## Task to complete:
Emit the exact text of every line from the line with "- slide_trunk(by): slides" to the line with "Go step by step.", both ends included. No other output is expected.

## Recorded data:
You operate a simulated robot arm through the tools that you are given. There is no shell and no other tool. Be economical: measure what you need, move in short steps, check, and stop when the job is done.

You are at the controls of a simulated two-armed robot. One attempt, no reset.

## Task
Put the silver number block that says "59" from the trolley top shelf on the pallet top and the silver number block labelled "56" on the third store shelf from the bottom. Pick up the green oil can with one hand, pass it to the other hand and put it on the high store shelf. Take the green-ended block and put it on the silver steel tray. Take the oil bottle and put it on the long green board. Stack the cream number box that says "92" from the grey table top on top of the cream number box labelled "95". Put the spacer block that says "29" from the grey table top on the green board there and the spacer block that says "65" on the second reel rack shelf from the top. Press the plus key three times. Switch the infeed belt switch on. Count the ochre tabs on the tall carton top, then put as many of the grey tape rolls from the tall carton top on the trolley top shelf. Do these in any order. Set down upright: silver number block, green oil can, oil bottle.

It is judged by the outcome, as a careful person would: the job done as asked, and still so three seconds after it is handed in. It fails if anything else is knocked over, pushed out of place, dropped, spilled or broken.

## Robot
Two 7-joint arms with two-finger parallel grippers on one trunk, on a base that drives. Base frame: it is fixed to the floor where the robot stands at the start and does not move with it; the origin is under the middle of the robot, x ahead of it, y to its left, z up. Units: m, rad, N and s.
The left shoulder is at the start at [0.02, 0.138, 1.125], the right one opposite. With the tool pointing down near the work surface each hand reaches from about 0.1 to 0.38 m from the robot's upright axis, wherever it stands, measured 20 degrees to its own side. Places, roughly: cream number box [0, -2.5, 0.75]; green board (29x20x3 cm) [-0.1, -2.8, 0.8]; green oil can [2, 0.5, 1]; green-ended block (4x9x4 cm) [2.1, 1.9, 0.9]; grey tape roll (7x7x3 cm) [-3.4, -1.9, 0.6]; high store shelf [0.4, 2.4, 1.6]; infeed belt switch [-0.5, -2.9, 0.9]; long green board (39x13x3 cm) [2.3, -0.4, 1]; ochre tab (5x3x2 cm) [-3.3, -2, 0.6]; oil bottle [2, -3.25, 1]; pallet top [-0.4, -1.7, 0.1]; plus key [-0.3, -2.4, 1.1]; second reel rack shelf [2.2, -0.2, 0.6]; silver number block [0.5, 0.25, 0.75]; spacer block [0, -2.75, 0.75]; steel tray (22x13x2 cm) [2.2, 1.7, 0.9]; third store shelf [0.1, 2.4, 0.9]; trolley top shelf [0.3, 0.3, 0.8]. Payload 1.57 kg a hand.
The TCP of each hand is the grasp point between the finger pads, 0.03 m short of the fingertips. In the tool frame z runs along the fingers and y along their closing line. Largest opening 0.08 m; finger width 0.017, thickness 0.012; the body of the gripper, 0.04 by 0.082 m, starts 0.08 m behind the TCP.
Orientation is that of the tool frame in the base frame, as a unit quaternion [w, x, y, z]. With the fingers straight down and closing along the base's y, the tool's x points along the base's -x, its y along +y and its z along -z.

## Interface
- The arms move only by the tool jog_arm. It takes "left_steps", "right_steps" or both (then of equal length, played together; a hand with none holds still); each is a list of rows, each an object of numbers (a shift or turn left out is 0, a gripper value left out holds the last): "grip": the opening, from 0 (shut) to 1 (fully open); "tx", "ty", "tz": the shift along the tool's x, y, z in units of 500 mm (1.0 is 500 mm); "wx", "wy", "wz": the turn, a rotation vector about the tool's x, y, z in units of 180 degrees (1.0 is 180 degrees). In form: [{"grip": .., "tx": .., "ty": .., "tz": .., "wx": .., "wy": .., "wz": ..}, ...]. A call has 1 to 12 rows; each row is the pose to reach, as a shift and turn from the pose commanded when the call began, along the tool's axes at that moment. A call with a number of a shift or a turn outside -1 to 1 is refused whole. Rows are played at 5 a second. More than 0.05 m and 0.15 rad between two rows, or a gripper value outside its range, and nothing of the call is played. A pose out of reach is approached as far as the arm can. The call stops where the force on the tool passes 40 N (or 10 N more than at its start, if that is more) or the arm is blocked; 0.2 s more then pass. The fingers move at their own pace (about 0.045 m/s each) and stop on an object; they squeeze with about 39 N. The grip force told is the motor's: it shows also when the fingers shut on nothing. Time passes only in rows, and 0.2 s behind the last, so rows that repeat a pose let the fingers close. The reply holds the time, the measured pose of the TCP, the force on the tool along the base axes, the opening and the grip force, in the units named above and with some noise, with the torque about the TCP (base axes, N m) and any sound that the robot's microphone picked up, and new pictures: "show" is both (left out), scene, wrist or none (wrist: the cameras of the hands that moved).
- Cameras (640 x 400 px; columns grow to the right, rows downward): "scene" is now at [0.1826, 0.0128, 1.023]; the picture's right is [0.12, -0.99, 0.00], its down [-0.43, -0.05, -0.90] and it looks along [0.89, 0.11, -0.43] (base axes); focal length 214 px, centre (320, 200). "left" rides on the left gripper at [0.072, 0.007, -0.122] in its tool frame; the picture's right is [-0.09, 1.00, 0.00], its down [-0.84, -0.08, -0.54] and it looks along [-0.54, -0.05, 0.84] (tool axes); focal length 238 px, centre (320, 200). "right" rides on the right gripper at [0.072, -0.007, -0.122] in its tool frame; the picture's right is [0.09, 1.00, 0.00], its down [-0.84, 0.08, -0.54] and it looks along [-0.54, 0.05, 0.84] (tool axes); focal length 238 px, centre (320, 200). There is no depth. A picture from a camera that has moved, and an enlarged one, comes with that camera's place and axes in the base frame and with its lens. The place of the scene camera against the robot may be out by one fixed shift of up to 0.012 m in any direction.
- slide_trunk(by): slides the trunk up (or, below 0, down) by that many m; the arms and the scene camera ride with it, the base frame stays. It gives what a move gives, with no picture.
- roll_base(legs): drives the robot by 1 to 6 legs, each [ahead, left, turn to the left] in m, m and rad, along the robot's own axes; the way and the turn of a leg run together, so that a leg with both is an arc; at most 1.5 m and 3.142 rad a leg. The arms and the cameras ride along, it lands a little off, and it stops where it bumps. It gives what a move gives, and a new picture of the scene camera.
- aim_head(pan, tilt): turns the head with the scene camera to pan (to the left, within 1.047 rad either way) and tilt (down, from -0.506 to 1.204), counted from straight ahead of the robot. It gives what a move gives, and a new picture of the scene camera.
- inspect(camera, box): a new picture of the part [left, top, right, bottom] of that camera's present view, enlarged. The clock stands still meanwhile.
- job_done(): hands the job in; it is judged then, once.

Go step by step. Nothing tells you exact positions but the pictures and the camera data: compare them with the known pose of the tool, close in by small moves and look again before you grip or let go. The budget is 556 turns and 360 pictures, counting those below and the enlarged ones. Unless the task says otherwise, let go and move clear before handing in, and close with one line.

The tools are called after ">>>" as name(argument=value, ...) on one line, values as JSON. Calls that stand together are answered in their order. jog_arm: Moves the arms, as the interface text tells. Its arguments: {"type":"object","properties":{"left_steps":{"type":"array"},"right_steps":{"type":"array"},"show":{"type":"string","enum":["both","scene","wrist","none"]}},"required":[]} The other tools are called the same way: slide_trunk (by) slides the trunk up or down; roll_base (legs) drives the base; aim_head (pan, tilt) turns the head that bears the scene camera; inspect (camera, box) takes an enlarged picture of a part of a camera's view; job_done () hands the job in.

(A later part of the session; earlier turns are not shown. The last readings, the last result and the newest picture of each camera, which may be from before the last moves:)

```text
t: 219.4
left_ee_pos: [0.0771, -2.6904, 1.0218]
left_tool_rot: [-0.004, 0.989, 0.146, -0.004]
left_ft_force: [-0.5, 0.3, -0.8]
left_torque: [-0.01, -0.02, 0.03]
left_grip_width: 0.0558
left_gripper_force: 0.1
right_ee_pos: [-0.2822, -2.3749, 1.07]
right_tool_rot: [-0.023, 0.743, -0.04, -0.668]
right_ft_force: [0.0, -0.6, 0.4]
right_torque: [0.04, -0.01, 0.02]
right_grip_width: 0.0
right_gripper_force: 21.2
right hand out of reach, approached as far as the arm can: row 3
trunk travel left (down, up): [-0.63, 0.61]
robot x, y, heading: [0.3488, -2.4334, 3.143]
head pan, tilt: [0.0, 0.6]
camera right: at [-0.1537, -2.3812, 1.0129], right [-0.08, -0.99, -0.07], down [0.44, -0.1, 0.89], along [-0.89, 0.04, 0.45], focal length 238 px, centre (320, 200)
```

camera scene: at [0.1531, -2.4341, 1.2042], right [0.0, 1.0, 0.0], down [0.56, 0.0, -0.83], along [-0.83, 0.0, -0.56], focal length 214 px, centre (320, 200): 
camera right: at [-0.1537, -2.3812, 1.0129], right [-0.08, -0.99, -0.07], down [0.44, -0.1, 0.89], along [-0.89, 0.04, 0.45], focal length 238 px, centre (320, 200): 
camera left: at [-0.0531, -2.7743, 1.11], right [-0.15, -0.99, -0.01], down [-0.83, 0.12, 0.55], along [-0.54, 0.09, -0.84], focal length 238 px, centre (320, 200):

## Written solution:
- slide_trunk(by): slides the trunk up (or, below 0, down) by that many m; the arms and the scene camera ride with it, the base frame stays. It gives what a move gives, with no picture.
- roll_base(legs): drives the robot by 1 to 6 legs, each [ahead, left, turn to the left] in m, m and rad, along the robot's own axes; the way and the turn of a leg run together, so that a leg with both is an arc; at most 1.5 m and 3.142 rad a leg. The arms and the cameras ride along, it lands a little off, and it stops where it bumps. It gives what a move gives, and a new picture of the scene camera.
- aim_head(pan, tilt): turns the head with the scene camera to pan (to the left, within 1.047 rad either way) and tilt (down, from -0.506 to 1.204), counted from straight ahead of the robot. It gives what a move gives, and a new picture of the scene camera.
- inspect(camera, box): a new picture of the part [left, top, right, bottom] of that camera's present view, enlarged. The clock stands still meanwhile.
- job_done(): hands the job in; it is judged then, once.

Go step by step. Nothing tells you exact positions but the pictures and the camera data: compare them with the known pose of the tool, close in by small moves and look again before you grip or let go. The budget is 556 turns and 360 pictures, counting those below and the enlarged ones. Unless the task says otherwise, let go and move clear before handing in, and close with one line.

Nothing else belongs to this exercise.